* **DO THIS**
Retype the section of the extract that opens with "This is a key" and closes with "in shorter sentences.".

* **EXTRACT**
»»
Speak To Be Remembered and Repeated

Good public speaking advice for the serious student in you, by Patricia Fripp, CSP, CPAE

“Speak to be remembered and repeated.” Isn’t that the goal of every communicator—to be remembered and repeated?

This is a key idea I reinforce at every Fripp speaking school. Actually, it is a key idea every time I have the opportunity to discuss speaking and presentation skills. Yes, it’s easier said than done. Here are a few key ideas.

· Speak in shorter sentences.

· Edit your sentences to a nub. Remember, Jerry Seinfeld said, “I will spend an hour taking an eight word sentence and making it five.” In comedy, the fewer the words between the set-up and the punch word, the bigger the laugh.

· Don’t step on your punch word which should be the final word or idea in the sentence. (Yes, this works for Jerry and his comedian brethren, and it also works for business communicators.)

· Choose the best punch word. For example, in the sentence, “You have to make an important decision today,” your punch word should be “decision.” So switch it around: “Today, you have to make an important DECISION!”

· If you have a sentence with two important words or phrases, put the more important is at the end. “Today, YOU have to make an important DECISION.” Or, “The important DECISION today is going to be made by YOU.”

· Perfect your pause. Deliver your punch word and then pause—and pause—and pause. Give your listeners time to digest what you’ve just said. Get comfortable with silence, and don’t be tempted to fill it with “um’s.”

· Repeat your key ideas more than once.

· Say something memorable.

Let us look at a few recent examples from the memorial for 60 Minutes’ Ed Bradley.
««
* **DATA EXCERPT**
»»
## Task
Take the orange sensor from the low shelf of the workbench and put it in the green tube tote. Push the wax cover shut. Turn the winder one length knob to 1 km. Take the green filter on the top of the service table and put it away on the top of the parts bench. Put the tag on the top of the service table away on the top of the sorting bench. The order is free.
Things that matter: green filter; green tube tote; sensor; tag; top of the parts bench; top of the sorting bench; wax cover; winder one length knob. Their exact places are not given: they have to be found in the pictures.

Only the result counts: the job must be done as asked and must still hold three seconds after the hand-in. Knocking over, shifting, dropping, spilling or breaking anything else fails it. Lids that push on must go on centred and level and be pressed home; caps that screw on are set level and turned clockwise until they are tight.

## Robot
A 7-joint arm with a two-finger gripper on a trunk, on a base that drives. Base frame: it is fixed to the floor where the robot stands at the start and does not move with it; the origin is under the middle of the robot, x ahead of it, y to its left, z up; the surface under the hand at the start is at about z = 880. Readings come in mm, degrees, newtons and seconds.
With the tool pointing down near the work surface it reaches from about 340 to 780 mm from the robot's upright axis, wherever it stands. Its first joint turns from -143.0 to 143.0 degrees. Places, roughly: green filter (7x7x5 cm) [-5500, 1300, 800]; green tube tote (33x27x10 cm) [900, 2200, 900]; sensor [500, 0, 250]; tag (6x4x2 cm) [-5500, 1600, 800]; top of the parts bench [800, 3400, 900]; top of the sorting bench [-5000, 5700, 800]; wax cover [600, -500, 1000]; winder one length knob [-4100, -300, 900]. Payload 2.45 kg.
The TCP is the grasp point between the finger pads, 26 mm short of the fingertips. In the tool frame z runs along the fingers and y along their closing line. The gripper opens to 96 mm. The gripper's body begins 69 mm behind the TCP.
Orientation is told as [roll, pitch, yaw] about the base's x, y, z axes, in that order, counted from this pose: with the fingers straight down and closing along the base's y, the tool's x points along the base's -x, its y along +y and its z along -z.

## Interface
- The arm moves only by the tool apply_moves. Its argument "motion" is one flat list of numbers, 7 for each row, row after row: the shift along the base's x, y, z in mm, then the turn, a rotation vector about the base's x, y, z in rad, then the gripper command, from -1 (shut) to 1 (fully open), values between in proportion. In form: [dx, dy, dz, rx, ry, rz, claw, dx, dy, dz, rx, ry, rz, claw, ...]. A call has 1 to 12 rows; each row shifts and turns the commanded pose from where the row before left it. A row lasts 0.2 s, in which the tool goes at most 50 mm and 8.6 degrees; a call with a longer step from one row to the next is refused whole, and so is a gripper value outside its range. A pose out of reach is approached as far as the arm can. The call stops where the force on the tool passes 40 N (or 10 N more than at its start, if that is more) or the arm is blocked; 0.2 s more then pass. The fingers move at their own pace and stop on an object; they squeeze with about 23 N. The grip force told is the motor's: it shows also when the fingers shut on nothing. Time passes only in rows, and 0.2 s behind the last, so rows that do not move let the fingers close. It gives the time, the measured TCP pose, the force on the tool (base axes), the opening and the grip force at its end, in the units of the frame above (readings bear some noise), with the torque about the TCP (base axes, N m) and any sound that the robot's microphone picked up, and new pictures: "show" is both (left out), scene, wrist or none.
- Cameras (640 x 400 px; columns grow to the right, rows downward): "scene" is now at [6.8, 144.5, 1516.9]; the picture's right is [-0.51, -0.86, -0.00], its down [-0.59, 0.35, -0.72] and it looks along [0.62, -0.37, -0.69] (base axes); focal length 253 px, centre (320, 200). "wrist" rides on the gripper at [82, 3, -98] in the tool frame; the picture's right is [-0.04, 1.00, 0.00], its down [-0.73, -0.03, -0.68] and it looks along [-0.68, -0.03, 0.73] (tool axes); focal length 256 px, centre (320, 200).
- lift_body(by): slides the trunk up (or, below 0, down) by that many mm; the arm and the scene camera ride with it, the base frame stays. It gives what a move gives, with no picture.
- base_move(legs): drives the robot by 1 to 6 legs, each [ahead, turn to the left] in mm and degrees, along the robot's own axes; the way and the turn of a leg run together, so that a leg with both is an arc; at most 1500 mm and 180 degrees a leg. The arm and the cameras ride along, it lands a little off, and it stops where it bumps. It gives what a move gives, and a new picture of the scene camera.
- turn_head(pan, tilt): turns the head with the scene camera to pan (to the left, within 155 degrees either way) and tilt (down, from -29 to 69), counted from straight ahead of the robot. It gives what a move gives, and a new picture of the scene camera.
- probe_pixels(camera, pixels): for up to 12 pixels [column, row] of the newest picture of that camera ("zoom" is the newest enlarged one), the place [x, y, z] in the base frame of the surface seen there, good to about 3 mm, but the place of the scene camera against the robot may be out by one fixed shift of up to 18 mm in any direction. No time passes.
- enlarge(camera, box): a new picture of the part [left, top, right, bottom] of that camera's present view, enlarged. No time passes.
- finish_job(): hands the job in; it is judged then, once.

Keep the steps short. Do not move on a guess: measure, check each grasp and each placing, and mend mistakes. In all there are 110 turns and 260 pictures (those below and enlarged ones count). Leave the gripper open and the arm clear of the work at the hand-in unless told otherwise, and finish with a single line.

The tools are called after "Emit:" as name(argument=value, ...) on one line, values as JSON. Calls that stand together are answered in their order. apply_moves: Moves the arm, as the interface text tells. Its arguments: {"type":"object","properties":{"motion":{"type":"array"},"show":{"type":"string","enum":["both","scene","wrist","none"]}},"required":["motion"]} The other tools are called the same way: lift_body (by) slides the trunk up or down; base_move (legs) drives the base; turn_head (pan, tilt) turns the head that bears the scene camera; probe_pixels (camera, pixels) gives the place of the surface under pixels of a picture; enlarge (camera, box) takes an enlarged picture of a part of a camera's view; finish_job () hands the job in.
««
* **FULL ANSWER**
This is a key idea I reinforce at every Fripp speaking school. Actually, it is a key idea every time I have the opportunity to discuss speaking and presentation skills. Yes, it’s easier said than done. Here are a few key ideas.

· Speak in shorter sentences.